Total submersion causes many issues, when it comes to saltwater
The wood is ruined, the hardware can be stripped and replated

heavy oxidation on this one


What is left of the back is a good reference for showing the cross laminated veneers in the construction

23271 Neck

Again, more severe damage on this banjo

New neck pics (Arrival)



They are about what I expected, they waterline is about halfway up one neck, 3/8 up the other
All glue washed out of the laminates.
Nothing I haven't seen before, many cellars up north flood as well.

17283 rim / 17668 dowel
LARS Project #1

Severe Saltwater damage, full delamination of veneer and rim laminates

Glueing down the lifting fingerboard areas

Resealing the delaminated heel

Heel cap rebuilt
I will leave some of the old water worn finish on this neck, and shade over it.
I call this "Katrina Patina" and feel some of its history so be left alone.

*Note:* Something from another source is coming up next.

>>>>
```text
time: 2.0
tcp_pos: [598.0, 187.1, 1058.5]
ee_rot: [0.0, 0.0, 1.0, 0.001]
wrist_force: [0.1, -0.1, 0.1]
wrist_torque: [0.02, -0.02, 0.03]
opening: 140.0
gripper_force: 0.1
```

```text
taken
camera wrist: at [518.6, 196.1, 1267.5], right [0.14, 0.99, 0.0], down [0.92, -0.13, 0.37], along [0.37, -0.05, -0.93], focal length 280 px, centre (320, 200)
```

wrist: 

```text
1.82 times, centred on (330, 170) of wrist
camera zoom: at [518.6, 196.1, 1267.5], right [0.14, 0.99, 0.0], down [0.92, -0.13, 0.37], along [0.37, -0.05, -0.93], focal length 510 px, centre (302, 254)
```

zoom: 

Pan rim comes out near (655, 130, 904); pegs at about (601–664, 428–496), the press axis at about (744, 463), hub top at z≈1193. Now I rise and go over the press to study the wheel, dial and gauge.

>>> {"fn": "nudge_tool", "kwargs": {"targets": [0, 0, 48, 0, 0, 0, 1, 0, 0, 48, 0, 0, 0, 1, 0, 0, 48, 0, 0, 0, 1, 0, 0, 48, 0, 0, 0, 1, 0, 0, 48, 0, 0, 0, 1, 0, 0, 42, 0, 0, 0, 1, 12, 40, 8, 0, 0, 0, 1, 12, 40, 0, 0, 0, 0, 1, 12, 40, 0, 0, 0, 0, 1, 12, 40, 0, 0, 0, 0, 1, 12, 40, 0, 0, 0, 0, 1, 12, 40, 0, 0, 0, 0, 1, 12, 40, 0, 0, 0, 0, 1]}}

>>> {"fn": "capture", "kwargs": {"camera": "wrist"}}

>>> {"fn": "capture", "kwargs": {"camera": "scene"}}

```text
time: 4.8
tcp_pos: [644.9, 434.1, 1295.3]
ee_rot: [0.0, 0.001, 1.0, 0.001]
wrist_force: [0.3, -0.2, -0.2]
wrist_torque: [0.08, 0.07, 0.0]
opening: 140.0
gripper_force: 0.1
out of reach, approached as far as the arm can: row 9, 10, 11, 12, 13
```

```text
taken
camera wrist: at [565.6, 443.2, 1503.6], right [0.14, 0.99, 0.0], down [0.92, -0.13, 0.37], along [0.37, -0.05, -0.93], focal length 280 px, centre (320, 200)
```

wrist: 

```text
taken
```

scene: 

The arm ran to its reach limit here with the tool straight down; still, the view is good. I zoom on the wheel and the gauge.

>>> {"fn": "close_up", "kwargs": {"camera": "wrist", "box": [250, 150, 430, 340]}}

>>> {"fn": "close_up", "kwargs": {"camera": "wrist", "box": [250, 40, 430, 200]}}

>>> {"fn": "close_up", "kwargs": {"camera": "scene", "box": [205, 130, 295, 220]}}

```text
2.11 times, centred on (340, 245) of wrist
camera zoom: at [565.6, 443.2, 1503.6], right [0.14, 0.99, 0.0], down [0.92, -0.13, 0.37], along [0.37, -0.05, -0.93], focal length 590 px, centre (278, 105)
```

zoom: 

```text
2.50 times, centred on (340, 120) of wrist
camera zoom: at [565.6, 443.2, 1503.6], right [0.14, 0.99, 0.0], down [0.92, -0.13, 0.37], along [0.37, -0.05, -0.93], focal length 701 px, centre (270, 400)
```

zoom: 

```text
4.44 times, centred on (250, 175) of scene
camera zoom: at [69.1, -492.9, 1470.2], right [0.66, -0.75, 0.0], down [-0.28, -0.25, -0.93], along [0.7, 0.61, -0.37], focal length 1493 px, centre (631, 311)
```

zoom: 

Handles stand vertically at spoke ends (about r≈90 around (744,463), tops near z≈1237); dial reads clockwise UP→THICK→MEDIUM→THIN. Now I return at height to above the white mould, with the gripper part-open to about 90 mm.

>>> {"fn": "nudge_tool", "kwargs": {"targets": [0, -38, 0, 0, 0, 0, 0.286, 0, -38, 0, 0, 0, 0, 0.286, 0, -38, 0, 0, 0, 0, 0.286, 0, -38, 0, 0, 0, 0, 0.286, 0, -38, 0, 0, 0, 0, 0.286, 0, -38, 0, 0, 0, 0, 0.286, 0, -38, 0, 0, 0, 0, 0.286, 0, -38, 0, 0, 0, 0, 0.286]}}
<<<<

Replacing the missing fingerboard sections

New binding installed, missing inlays replaced ( non original shapes),  ready to fret

Adding the new colors onto the neck
All maple laminates were scraped back to natural to highlight the colors


Fretwork complete, and ready for side markers

I will add clearcoats, and prepare to reinstall the dowel

Ready to begin regluing the rim laminations

I mixed a thinned glue, and made some cauls to aid in the clamping, with one kerfed to go to the inside

Filling the joints

Using my adjustable clamps to work the glue in

And C clamps to squeeze for the cure, only about 5" at a time will I work.

Sealing it up nicely
The wetted wood glue allows the wood to soften and rebend quite well.
There will be nothing done about the swelling around the  anchor shoe washers, thats just more "Katrina Patina" now.

Moving on around the periphery
When completed, a new bottom side laminate will be added on.

Dowel was warped, so I am heating and clamping it to pull it back around,

All glueing completed, and rough sanded

Adding some bottom side veneer
Oddly enough, these are scraps from the cellar Dale Small which also had flooded in the past, and this was too warped to use as large pieces so from one flood to another, it goes.

ready to stain dark walnut

Standard BD color going onto the rim

Ready for clear

Auguring out the glue residue from the tenon hole, with my Forstner.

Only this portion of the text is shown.